==== Provided material ====

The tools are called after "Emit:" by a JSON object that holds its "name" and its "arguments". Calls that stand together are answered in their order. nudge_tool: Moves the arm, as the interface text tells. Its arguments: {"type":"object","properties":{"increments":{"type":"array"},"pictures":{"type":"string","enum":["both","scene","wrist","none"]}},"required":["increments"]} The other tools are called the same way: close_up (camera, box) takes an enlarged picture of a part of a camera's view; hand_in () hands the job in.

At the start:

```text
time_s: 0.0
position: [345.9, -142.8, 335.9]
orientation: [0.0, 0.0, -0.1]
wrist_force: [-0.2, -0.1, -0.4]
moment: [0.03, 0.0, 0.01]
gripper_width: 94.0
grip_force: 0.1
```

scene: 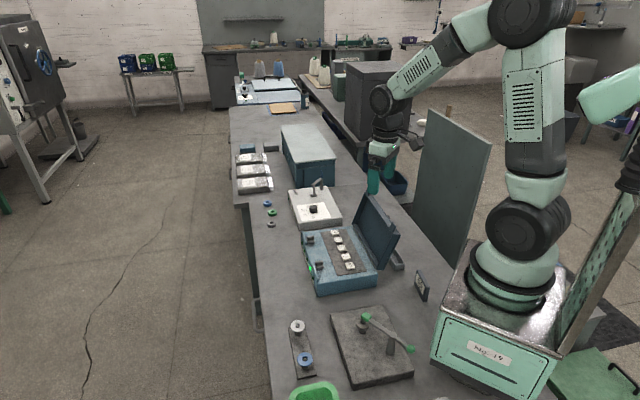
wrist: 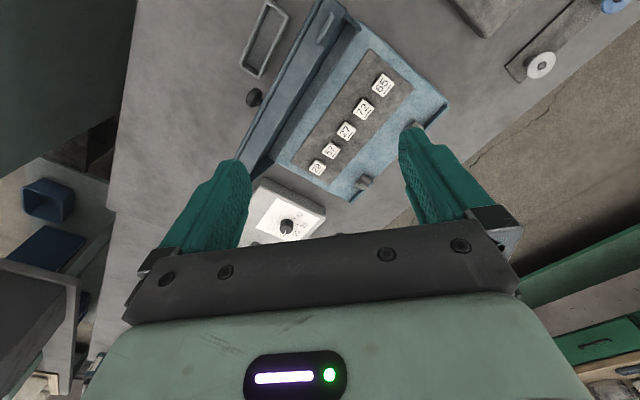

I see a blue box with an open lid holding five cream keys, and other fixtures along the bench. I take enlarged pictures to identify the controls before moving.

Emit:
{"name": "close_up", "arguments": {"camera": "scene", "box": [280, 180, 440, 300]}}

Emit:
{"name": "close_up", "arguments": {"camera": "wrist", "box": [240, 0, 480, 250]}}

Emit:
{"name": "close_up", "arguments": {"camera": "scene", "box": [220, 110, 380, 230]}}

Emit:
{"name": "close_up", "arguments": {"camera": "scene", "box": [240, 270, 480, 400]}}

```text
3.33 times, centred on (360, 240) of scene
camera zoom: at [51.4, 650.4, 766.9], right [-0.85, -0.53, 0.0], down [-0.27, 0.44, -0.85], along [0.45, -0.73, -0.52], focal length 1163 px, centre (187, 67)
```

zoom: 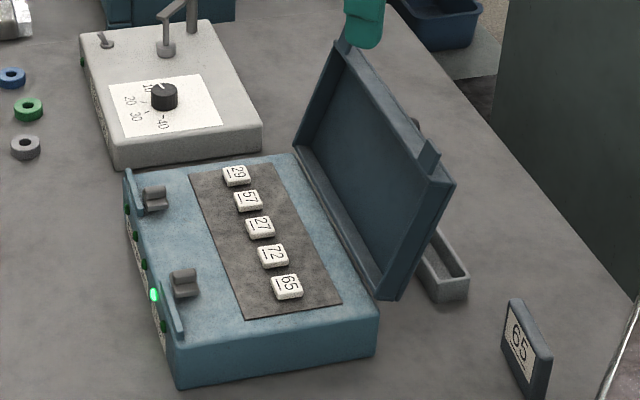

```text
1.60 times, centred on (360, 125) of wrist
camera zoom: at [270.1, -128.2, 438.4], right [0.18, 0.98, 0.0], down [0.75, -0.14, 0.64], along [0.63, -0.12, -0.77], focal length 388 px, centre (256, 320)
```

====

**Written problem:** Reproduce the material in full, word for word, and omit the pictures.

**Answer below:**
The tools are called after "Emit:" by a JSON object that holds its "name" and its "arguments". Calls that stand together are answered in their order. nudge_tool: Moves the arm, as the interface text tells. Its arguments: {"type":"object","properties":{"increments":{"type":"array"},"pictures":{"type":"string","enum":["both","scene","wrist","none"]}},"required":["increments"]} The other tools are called the same way: close_up (camera, box) takes an enlarged picture of a part of a camera's view; hand_in () hands the job in.

At the start:

```text
time_s: 0.0
position: [345.9, -142.8, 335.9]
orientation: [0.0, 0.0, -0.1]
wrist_force: [-0.2, -0.1, -0.4]
moment: [0.03, 0.0, 0.01]
gripper_width: 94.0
grip_force: 0.1
```

scene: 
wrist: 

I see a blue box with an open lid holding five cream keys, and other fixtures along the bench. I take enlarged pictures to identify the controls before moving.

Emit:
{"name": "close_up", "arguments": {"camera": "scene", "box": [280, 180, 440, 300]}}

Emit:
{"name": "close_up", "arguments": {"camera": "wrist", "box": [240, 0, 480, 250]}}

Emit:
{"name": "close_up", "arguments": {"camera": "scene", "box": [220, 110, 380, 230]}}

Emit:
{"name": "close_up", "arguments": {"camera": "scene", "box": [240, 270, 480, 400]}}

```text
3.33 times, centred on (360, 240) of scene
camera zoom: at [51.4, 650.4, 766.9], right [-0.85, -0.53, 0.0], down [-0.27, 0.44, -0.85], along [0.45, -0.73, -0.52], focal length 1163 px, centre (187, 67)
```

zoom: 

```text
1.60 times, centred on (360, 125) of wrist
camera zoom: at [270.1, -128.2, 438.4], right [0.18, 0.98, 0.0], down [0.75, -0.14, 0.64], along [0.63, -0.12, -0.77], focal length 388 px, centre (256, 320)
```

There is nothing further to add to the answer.